**TASK PROMPT**
From the records below, copy out exactly the lines from the one containing "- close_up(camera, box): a" to the one containing "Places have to", both included. Add nothing else.

··· SUPPLIED RECORDS ···

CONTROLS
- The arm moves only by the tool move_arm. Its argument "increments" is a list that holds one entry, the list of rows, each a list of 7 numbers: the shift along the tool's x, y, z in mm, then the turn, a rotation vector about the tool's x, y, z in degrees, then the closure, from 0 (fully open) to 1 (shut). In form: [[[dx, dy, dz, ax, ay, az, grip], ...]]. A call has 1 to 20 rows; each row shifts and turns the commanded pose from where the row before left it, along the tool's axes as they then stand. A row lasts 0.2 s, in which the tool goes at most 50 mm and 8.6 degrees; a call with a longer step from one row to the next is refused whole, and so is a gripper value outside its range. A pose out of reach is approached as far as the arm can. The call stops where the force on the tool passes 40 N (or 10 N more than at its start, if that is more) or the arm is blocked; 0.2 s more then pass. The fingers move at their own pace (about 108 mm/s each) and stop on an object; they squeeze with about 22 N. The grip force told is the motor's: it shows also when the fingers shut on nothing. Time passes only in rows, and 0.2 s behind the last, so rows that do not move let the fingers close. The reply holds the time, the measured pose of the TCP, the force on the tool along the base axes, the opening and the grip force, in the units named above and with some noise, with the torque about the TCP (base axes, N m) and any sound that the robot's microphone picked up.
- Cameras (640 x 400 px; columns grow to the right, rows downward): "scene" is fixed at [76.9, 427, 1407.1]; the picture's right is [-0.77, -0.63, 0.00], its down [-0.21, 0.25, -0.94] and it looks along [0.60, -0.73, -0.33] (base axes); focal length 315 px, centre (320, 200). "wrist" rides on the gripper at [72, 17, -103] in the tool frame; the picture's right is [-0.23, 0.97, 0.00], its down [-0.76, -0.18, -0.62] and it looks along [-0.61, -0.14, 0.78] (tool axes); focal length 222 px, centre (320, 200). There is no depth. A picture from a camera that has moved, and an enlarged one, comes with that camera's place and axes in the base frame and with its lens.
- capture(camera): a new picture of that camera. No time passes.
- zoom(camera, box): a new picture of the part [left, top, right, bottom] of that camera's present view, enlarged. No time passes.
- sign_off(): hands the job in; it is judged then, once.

···
··· SUPPLIED RECORDS ···

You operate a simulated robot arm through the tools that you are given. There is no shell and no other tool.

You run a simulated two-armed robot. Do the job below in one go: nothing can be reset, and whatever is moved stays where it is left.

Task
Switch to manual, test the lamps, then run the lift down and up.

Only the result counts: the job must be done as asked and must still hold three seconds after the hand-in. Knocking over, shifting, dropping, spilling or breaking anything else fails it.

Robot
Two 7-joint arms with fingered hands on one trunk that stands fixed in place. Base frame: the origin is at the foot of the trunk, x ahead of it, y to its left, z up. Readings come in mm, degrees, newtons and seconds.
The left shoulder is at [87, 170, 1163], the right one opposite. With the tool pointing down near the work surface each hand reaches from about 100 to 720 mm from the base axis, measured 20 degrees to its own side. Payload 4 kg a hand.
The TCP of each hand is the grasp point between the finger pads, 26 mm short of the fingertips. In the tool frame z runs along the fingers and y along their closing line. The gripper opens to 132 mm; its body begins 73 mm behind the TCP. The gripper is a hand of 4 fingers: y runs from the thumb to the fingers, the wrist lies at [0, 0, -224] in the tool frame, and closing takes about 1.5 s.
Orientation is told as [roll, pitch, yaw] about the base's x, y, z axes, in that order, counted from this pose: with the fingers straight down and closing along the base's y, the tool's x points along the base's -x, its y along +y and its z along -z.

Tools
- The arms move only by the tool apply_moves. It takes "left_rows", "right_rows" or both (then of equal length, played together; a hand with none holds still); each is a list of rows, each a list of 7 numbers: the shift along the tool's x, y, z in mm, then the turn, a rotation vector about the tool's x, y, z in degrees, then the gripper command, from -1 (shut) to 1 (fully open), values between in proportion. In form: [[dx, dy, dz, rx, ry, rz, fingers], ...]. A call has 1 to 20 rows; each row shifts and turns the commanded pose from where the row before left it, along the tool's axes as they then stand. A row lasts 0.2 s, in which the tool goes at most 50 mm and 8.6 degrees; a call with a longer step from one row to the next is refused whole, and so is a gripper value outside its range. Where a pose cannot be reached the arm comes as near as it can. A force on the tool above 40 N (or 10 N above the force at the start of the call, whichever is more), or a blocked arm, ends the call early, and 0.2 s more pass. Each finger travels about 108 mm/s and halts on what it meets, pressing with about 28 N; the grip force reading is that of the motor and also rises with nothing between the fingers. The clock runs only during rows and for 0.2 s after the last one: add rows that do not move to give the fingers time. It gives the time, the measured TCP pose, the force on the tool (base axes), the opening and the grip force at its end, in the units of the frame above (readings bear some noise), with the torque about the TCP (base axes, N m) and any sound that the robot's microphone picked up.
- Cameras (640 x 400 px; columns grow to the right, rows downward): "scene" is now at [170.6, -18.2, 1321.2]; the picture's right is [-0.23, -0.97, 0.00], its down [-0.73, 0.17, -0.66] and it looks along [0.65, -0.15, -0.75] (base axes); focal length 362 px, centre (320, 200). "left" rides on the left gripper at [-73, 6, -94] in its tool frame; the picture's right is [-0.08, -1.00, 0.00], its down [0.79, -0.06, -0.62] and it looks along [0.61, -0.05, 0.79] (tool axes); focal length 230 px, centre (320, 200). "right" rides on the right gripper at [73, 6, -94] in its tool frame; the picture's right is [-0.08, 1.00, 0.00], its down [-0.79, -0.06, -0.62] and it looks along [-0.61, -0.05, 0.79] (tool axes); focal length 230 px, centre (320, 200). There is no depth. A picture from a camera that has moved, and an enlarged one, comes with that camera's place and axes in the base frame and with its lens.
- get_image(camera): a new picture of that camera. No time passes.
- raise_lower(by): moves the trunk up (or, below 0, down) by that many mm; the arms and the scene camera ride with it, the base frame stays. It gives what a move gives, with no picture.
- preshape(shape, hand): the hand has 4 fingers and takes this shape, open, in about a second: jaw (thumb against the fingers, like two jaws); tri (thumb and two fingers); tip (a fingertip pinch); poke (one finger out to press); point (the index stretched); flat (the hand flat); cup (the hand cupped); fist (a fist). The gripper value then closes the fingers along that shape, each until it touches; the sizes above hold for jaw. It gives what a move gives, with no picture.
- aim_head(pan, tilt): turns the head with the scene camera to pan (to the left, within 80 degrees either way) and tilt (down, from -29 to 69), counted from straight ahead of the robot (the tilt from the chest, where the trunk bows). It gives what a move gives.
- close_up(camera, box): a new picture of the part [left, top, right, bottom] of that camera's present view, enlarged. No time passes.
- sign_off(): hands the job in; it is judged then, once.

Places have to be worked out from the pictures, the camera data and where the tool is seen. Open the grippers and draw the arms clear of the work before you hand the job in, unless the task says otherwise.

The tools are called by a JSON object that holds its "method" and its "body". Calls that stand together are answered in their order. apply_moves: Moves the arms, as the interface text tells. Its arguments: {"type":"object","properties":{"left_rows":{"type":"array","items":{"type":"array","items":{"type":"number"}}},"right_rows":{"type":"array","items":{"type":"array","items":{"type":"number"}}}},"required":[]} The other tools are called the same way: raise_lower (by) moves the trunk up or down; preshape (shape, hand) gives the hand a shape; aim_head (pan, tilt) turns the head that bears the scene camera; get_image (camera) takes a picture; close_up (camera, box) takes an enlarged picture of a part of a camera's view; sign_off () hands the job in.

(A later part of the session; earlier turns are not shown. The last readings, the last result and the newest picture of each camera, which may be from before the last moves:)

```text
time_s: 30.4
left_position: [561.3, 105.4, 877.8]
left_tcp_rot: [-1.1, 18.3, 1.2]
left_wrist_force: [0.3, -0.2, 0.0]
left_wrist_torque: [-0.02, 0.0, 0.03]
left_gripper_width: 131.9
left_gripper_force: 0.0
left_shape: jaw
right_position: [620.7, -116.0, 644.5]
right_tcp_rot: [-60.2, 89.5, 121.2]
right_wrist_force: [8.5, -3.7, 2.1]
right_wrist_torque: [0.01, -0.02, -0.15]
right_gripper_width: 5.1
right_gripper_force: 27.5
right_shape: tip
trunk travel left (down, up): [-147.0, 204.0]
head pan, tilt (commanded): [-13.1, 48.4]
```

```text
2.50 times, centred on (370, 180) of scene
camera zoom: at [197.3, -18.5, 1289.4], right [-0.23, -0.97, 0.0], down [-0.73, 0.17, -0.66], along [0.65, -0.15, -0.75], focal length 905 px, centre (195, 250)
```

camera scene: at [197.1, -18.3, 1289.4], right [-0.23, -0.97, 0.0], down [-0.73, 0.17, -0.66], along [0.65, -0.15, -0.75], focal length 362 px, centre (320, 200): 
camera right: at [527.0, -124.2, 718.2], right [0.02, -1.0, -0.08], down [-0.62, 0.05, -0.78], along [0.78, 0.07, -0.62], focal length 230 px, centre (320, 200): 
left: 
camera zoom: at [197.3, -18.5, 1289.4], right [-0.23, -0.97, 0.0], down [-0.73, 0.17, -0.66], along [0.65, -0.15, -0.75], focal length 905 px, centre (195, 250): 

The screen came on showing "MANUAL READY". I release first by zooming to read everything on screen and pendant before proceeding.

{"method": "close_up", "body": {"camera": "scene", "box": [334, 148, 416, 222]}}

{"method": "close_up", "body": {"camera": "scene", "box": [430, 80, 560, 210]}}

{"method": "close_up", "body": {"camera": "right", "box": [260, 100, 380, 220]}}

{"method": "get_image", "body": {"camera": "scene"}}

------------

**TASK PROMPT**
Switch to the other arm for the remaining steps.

···

**TASK ANSWER**
- close_up(camera, box): a new picture of the part [left, top, right, bottom] of that camera's present view, enlarged. No time passes.
- sign_off(): hands the job in; it is judged then, once.

Places have to be worked out from the pictures, the camera data and where the tool is seen. Open the grippers and draw the arms clear of the work before you hand the job in, unless the task says otherwise.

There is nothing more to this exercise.